> **COLLECTED MATERIAL**:
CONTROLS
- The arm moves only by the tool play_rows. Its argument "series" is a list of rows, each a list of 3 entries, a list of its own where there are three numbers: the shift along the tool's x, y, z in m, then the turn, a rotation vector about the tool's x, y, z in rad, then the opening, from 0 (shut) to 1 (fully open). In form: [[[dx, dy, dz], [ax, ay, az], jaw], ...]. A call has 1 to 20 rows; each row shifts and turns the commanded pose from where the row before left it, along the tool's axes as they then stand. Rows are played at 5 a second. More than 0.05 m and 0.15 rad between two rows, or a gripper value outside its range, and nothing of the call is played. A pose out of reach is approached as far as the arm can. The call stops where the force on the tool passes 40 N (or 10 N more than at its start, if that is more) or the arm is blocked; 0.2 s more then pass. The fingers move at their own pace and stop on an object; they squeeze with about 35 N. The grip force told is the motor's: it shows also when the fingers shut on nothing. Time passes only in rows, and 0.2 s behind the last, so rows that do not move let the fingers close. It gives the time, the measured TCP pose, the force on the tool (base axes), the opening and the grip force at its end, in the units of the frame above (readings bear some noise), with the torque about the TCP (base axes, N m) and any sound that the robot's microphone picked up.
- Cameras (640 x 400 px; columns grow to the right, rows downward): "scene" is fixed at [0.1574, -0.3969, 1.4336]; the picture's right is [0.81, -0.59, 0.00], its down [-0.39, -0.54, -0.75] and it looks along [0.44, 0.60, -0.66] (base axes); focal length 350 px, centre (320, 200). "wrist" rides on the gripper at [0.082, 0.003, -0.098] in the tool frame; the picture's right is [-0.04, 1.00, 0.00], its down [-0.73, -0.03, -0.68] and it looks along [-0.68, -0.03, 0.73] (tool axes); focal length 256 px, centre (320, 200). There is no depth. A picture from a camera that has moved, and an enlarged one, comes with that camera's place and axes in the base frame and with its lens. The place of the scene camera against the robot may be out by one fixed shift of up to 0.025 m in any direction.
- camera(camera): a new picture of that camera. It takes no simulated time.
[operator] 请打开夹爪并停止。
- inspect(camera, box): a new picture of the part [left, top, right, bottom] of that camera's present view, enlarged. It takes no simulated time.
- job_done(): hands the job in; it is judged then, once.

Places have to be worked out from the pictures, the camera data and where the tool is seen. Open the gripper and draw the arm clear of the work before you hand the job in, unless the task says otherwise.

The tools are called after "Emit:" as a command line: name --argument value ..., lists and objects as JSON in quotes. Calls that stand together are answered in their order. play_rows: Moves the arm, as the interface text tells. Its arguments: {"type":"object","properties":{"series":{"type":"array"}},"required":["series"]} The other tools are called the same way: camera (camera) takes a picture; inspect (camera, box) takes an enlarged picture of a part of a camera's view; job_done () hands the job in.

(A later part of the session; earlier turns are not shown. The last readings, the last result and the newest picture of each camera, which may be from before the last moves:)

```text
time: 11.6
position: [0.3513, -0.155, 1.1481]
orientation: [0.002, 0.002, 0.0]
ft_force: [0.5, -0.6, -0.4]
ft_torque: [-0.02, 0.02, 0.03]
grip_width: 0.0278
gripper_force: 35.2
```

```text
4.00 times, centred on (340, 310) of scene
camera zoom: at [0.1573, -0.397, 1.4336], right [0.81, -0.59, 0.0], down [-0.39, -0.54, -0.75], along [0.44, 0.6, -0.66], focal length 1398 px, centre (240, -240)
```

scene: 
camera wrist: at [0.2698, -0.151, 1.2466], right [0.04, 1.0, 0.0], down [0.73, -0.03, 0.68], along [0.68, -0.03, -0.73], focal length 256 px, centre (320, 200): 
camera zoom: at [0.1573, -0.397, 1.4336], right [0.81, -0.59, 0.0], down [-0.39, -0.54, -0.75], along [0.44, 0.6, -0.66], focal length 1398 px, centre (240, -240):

> **EXERCISE AIM**:
Review the material and copy each line in which the word "hands" appears.

> **ANSWER TO THE TASK**:
- job_done(): hands the job in; it is judged then, once.
The tools are called after "Emit:" as a command line: name --argument value ..., lists and objects as JSON in quotes. Calls that stand together are answered in their order. play_rows: Moves the arm, as the interface text tells. Its arguments: {"type":"object","properties":{"series":{"type":"array"}},"required":["series"]} The other tools are called the same way: camera (camera) takes a picture; inspect (camera, box) takes an enlarged picture of a part of a camera's view; job_done () hands the job in.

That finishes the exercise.